El microcentro feroz y una lágrima por el Rey del Kipe

El microcentro feroz y una lágrima por el Rey del Kipe

El microcentro feroz y una lágrima por el Rey del Kipe

Llegar con el auto o con la moto al corazón del microcentro es una obsesión tucumana digna de estudios sociológicos. El embotellamiento es el destino inevitable, pero no importa: allá vamos. Como Marlow en “El corazón de las tinieblas”, río arriba y condenados al horror de los bocinazos y las esperas interminables. Pero subrayemos que las responsabilidades son compartidas. Si quienes deberían desalentar esa práctica -nociva desde todo punto de vista- terminan alentándola con decisiones políticas de ocasión... Pues bien, a no echarle toda la culpa al ciudadano por el pandemónium de las horas pico.
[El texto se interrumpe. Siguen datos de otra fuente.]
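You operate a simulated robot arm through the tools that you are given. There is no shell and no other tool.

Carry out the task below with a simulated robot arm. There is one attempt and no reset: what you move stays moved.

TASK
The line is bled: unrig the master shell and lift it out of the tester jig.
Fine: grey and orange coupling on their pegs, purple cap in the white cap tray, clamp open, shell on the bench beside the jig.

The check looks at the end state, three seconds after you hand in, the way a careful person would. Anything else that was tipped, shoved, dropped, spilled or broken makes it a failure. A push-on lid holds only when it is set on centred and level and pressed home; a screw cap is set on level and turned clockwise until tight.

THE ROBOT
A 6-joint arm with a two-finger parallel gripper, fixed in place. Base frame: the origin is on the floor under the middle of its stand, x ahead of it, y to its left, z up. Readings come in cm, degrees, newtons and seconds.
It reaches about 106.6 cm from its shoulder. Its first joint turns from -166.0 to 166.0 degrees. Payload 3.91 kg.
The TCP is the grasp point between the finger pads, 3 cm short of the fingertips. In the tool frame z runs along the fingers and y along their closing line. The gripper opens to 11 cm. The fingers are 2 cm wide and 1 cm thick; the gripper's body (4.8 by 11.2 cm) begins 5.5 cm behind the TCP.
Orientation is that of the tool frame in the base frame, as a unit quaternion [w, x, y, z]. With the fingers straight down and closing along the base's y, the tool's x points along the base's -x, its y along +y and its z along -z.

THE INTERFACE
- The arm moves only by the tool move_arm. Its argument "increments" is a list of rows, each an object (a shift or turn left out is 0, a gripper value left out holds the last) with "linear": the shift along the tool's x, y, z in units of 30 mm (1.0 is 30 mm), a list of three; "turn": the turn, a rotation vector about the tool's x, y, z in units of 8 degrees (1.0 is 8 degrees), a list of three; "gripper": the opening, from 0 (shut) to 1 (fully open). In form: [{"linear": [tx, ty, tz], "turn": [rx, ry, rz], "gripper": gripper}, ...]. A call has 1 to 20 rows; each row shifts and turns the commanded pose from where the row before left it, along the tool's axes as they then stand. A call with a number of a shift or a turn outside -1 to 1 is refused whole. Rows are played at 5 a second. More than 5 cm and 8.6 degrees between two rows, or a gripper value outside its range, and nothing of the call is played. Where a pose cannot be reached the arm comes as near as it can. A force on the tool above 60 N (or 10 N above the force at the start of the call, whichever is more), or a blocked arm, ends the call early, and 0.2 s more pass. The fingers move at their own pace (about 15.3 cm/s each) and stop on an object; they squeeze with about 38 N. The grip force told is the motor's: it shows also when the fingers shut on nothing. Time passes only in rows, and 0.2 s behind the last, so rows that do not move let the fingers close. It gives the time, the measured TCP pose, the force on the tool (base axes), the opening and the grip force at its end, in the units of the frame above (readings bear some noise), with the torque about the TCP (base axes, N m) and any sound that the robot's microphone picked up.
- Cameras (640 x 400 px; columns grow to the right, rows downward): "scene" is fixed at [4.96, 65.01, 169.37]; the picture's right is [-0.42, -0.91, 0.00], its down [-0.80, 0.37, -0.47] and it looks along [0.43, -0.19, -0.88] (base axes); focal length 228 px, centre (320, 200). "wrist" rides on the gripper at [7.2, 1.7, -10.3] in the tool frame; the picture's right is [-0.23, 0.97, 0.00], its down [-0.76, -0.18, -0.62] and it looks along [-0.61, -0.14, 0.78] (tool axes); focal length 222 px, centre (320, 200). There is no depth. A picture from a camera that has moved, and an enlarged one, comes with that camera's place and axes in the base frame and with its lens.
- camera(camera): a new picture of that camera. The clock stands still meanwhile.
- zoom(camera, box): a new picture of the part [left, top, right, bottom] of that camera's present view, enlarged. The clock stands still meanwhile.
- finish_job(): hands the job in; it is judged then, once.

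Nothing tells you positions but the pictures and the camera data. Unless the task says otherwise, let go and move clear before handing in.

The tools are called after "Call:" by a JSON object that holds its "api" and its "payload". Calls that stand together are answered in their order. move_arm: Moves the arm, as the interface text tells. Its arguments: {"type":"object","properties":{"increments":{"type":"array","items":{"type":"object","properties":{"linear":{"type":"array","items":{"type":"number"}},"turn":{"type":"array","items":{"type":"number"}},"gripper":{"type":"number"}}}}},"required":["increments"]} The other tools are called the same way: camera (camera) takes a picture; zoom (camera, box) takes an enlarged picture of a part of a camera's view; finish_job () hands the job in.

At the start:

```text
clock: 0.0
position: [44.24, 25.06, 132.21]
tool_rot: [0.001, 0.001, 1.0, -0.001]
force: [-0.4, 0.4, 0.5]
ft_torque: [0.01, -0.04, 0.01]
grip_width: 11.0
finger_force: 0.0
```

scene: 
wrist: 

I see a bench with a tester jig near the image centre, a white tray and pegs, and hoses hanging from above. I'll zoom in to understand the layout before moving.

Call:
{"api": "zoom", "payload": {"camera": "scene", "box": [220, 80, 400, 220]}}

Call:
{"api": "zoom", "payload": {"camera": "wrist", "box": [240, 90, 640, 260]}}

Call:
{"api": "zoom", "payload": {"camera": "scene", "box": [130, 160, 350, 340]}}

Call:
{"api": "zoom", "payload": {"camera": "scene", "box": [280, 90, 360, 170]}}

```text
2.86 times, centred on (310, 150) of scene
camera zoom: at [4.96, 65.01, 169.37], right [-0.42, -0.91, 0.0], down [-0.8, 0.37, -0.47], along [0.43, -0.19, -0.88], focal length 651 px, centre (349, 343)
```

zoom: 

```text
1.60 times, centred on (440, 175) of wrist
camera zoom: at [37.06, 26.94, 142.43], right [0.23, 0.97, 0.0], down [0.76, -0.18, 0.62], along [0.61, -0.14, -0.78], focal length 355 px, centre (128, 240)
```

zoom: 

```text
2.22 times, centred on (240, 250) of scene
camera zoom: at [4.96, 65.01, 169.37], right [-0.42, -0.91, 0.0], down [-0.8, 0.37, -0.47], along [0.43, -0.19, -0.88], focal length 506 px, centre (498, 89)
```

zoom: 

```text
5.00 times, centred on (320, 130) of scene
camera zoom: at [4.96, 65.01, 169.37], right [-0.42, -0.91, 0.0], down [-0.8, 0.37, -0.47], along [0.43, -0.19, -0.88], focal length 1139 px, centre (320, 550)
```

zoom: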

Entonces el Registro Civil tendrá nueva sede, inversión multimillonaria de por medio, y con absoluta lógica tucumana se alzará en pleno microcentro. Siete pisos de los cuales tres se emplearán para “dependencias estatales” todavía no especificadas. En resumen, otra oportunidad de descentralizar la administración pública que se pierde. Consecuencia: más gente hiperconcentrada en un radio de poquísimas cuadras.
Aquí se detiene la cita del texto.